Is Silicon Valley Developing a Transformer?

Is Silicon Valley building a new master race of machines? Ok, not exactly- here's what we learned in our meetingwith Micah Yairi, Co-founder & CTO of Tactus Technology in Fremont, CA.

Just this December, Startup Grind Fremont hosted Micah Yairi, CTO of Tactus Technology. Tactus makes morphing buttons for your touch enabled devices, enabling products to intelligently transform into buttons when you need them - and effortlessly fade into nothingness when you don't.

As Micah will tell you, you can imagine the current product to be "Transformer Version 0.001" with future iterations on track to give us complete self-adjusting/reshaping hardware - not unlike Transformers. Micah had great nuggets of wisdom that can help a lot of us especially those who are looking to make consumer products. Read out highlights below.


User Experience & Testing

Micah says, the thing entrepreneur need to focus on the most is user testing, user experience and user feedback. Even for a simple product like typing buttons, the feedback was a critical part of product development at Tactus. It is never too early to start testing and the feedback has to be ongoing and continuous.

Watch for Market Developments

Another important thing that Micah talked about is awareness of alternate technologies and competition. When Tactus started, most phones came with a plastic screens, and by the time Tactus came out with their first product, Gorilla Glass had become the industry standard. This impacted their product rollout significantly.

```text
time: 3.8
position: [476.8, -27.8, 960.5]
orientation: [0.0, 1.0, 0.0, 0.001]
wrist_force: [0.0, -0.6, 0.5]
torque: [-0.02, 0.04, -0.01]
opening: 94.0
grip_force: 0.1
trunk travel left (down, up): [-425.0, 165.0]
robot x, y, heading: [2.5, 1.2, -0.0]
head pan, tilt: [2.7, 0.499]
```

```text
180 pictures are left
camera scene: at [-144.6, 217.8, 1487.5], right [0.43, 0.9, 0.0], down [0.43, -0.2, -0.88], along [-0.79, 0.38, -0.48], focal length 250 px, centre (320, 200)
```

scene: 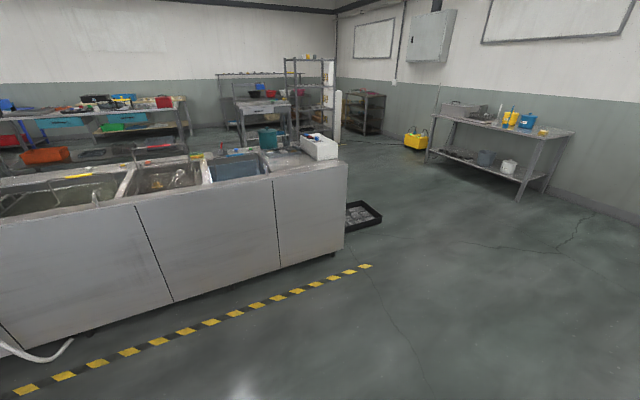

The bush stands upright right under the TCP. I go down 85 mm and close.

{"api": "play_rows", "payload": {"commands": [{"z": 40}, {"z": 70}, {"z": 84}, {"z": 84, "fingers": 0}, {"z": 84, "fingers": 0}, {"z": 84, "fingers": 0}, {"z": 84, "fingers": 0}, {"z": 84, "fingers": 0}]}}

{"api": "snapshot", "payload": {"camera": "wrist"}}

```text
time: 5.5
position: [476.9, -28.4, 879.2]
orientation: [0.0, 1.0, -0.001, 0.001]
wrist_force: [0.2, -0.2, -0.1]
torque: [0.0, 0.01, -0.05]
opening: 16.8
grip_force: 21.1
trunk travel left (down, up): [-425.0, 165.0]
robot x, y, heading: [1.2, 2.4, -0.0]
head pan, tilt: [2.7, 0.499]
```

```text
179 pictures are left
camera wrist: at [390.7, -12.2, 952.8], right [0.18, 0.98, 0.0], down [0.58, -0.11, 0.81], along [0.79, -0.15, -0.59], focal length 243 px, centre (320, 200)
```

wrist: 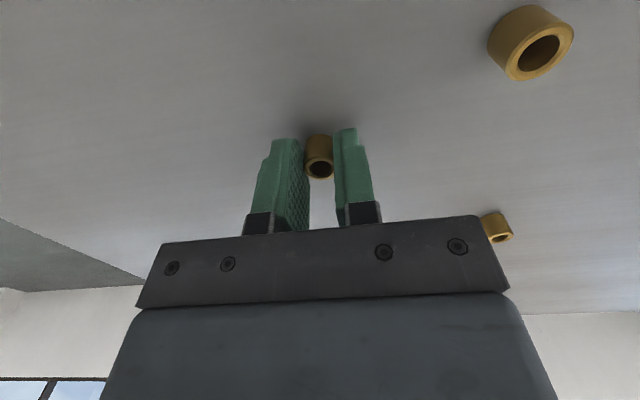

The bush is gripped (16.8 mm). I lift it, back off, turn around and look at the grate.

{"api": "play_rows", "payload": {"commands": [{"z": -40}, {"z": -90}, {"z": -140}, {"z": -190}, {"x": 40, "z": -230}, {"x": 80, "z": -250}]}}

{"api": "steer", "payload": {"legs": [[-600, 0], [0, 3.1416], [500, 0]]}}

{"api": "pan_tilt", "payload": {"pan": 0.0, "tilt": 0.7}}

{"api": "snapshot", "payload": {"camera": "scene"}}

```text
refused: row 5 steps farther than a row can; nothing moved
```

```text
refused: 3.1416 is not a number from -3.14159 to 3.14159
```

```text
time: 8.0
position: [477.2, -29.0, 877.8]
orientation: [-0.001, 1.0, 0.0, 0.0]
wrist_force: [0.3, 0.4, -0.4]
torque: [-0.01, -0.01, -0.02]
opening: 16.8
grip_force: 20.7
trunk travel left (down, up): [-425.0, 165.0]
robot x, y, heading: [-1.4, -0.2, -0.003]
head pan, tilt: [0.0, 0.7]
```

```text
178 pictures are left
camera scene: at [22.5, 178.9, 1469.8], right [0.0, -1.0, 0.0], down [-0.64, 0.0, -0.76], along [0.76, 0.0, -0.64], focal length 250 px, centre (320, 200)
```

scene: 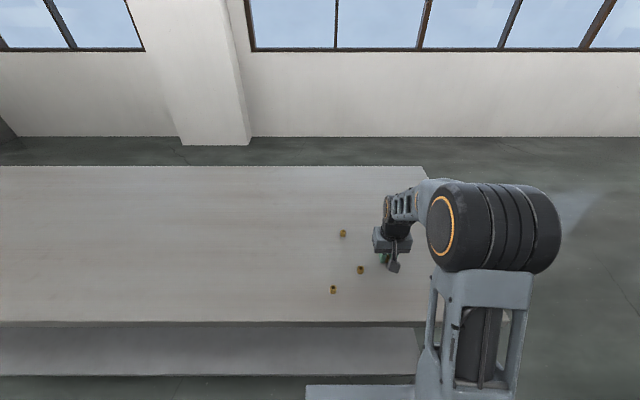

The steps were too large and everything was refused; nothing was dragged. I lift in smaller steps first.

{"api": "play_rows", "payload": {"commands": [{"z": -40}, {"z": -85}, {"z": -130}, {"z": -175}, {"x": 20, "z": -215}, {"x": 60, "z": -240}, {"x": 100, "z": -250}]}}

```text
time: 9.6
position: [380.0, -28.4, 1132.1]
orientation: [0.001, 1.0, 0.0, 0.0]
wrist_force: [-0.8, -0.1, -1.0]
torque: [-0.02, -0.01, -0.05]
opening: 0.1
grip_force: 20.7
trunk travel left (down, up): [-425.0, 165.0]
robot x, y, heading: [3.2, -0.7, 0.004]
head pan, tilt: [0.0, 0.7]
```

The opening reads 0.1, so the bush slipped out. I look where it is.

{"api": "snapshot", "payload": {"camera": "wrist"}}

As entrepreneurs, we sometimes get so engrossed in our product and technology that we miss out or ignore important market & industry developments. Micah, too, remembers Tactus should have responded to the threat of Gorilla Glass much earlier.

Pivoting

The most important thing that we learnt for the night was around pivoting. A lot of us have to pivot at some point in our startup journey and Micah had some interesting advice from his own experience. 

At Tactus they spend around 5% of their resources researching alternate technologies. This has two benefits: in case you have to pivot you will not be starting from scratch and, second, it provides alternate revenue streams in case main product is not a success.

Passion is MUST

For aspiring founders who are debating jumping aboard the entrepreneurial ship, Micah had some saintly advice around passion: since you are the founder and the chief seller you should always have to be the most passionate person in the room (for your product). If you are not convinced about the product it would be a difficult journey - and maybe you should not make it.

Micah concluded by saying that he really likes the founder lifestyle, as it is exciting, involves marketing, business, fast pacing - and most importantly he is making something that people will use. That is his true passion.

For entrepreneurs and a sci-fi geeks like ourselves, I'm looking forward to the day Tactus develops Transformer V1.0 - they're starting with buttons now, but it would sure be cool to have my Mustang help me keep up with my daughter.